What are your personal rules for eating communal foods like fondue?
My biggest pet peeve is double dipping. Also, with fondue, everybody has their own fork. When you [dip something], it’s important to remember that you shouldn’t take it straight to your mouth. One of the biggest no-nos is to smack your lips around the fondue fork as you pull off the food. You should be treating the fondue fork as a serving item — you should take your knife or [regular] fork and remove the food to your own plate. Unless it’s chocolate fondue and it’s your lover and you don’t mind swapping spit.
Is there a good way to call out someone who’s double dipping or eating straight off their fondue fork?
You kind of can’t. I mean, if it’s your kid you should be disciplining them but if it’s an important guest then it’s difficult because you’d be pointing out they’re doing something wrong and that makes them lose face. But what you can do is say, ‘Oh I always used to think you’re supposed to put the fork in your mouth and then a Swiss person pointed out that you don’t.’ So you show that you’ve made that mistake before, like, ‘I was doing it wrong for 30 years!’

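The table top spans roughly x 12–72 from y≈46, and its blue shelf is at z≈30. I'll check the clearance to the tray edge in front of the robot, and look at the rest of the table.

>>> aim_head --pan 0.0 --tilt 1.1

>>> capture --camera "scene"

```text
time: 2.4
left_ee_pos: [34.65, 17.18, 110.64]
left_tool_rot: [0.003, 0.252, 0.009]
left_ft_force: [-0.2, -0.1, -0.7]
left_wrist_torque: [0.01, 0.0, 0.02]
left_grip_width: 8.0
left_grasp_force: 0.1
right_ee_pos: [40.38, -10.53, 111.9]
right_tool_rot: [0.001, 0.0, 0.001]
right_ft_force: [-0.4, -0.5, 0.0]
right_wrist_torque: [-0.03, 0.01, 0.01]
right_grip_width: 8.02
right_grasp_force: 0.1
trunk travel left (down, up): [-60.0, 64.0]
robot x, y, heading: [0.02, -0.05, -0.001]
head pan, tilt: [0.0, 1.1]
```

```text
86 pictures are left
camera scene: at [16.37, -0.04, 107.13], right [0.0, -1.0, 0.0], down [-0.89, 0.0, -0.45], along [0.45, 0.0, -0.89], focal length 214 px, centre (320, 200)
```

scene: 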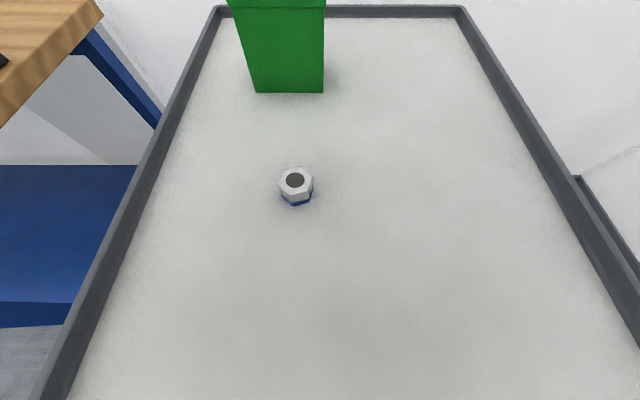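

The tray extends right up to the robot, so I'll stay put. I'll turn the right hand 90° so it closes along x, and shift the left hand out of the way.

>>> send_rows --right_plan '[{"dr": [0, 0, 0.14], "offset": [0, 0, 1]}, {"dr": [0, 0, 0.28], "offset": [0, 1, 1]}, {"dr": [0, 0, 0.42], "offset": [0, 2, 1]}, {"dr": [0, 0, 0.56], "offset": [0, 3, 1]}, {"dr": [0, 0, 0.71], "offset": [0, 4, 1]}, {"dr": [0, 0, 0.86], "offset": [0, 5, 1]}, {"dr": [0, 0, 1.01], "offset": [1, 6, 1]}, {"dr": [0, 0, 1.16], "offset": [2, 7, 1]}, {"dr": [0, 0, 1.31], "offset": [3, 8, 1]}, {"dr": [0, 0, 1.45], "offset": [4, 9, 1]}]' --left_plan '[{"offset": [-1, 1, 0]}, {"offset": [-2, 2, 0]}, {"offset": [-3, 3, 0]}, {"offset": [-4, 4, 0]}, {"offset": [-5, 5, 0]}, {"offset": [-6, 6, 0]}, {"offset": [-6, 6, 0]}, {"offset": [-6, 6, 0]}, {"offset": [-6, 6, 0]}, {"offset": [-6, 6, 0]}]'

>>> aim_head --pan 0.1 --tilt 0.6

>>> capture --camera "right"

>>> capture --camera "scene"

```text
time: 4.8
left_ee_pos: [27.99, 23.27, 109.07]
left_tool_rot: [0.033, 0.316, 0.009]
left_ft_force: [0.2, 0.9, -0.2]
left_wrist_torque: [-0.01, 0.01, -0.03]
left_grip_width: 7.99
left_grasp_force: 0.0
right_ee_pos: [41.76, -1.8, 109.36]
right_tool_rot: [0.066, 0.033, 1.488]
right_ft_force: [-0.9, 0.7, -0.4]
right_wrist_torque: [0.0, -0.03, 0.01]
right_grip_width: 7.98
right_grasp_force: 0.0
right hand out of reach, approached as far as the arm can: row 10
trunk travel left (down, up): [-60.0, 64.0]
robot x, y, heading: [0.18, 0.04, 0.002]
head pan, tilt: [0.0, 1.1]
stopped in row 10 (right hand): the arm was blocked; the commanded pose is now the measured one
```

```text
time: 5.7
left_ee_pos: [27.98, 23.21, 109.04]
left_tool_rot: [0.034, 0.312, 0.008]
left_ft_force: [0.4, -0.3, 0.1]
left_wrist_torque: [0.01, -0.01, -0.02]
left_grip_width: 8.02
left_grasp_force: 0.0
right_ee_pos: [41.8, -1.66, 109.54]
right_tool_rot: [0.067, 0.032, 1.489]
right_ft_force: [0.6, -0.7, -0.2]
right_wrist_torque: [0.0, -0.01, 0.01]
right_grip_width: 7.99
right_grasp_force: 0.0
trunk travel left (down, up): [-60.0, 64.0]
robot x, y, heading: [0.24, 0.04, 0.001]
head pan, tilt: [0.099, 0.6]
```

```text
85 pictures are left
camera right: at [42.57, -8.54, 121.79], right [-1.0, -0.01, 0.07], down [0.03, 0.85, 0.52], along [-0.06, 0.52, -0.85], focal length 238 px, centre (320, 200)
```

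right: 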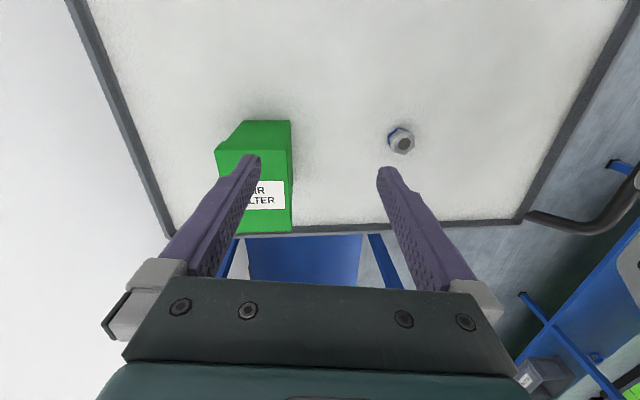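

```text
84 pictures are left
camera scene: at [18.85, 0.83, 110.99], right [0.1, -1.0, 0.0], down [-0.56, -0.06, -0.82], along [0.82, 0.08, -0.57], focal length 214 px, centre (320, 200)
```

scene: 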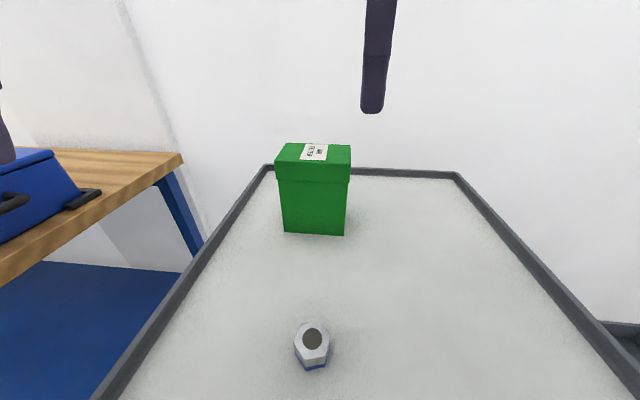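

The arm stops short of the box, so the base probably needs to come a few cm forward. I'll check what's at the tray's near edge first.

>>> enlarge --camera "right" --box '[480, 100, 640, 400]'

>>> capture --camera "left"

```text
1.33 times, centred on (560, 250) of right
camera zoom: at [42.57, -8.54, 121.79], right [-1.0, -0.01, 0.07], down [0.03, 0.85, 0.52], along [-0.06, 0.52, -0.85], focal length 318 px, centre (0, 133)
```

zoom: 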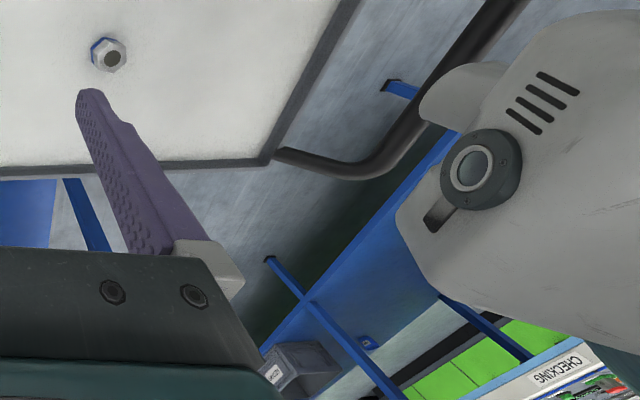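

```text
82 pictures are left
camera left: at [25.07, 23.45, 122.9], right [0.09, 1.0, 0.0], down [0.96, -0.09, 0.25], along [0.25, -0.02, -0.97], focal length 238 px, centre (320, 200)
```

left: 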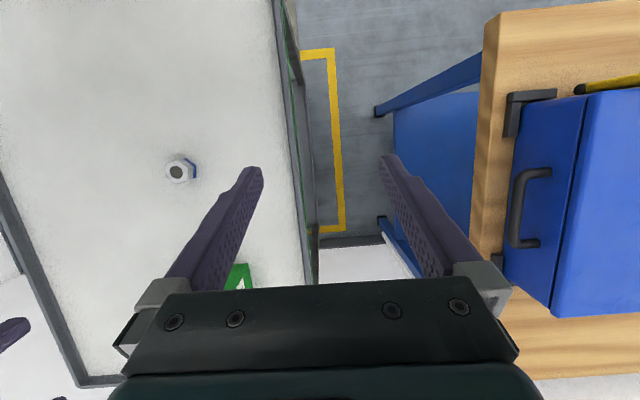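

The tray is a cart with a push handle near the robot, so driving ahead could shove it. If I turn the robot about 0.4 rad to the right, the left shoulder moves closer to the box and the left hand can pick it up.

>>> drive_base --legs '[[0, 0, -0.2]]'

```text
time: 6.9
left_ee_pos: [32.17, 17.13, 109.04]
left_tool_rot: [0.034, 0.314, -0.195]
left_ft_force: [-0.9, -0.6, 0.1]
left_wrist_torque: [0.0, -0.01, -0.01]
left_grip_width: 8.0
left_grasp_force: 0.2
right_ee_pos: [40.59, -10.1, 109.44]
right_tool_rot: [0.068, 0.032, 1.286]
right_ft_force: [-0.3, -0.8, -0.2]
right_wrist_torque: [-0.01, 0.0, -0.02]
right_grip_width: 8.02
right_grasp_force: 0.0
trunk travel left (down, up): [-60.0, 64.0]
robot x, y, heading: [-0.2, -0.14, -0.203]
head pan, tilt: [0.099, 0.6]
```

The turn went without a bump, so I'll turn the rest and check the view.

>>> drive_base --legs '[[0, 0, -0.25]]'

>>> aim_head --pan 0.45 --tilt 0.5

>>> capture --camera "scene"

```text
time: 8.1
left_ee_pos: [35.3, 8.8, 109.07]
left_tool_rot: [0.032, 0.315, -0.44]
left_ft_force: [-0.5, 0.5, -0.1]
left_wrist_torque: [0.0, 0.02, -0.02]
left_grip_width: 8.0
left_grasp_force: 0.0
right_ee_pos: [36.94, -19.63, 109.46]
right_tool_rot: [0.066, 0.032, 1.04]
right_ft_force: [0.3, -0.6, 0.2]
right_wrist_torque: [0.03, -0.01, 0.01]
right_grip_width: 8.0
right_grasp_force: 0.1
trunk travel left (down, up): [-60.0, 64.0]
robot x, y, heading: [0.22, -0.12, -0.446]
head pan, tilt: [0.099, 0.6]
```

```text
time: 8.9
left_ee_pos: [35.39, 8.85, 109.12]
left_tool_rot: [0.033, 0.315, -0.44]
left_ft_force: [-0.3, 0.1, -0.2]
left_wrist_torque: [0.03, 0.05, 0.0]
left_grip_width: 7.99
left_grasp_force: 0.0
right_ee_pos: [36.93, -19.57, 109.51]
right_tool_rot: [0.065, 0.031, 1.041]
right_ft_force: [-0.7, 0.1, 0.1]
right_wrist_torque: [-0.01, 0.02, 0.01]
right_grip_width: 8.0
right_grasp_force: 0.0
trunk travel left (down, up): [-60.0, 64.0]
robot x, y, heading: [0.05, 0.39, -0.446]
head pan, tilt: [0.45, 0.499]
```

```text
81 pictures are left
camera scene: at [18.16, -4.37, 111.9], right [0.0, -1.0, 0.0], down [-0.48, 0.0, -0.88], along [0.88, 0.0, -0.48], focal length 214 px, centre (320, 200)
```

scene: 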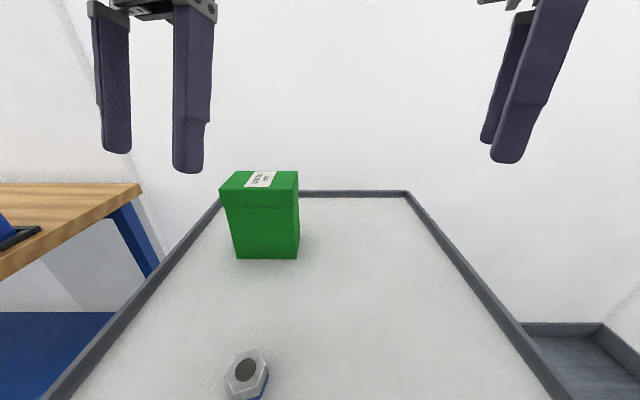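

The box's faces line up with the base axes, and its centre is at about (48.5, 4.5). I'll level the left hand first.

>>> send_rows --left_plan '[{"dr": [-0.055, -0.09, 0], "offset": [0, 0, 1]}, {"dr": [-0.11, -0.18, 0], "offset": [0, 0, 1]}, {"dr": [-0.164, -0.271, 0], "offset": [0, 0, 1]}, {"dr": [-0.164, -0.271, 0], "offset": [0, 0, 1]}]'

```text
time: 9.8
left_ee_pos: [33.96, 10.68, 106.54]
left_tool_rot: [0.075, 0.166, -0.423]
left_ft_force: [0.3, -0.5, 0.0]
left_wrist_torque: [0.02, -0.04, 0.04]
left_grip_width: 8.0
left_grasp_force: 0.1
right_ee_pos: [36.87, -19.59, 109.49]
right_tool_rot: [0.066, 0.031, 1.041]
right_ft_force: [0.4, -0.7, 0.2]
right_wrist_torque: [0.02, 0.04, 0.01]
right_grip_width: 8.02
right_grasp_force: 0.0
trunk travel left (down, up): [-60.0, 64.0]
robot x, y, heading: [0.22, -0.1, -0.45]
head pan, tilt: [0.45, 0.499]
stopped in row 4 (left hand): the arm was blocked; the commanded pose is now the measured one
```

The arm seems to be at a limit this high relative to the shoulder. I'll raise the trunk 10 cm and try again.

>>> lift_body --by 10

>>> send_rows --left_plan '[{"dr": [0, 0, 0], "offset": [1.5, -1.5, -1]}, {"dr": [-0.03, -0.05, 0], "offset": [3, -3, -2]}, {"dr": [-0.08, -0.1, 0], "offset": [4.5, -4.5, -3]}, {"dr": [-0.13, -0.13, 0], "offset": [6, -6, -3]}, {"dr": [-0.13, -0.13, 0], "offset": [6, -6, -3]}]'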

How about if people are taking more than their fair share of food?
The way to do this is to crack a joke and be like, ‘Hey, leave some for the rest of us!’ You’re kind of shaming them but making it a funny joke. See what they say — if you want to let them wallow, or, let’s say they’re an important guest, then you can immediately change topic afterwards and then be like, ‘Oh, have you seen The Brothers Sun?
Will people take the hint?
People will know.
What do you do if someone shows up exhibiting signs of a cold? Or what do you do if you’re not feeling well?
If you’re sick you should say, ‘I’m not feeling well, could we just carve out a little bowl for me? I want to make sure I don’t infect anyone.’ If you see someone visibly sick and packing [food] away I would actually just make it seem really spontaneous and disbelieving; make it seem like you haven’t thought about this. Like, ‘Wait, are you sick? Should we be sharing food with you?’ Make it seem really spontaneous; don’t make it seem premeditated.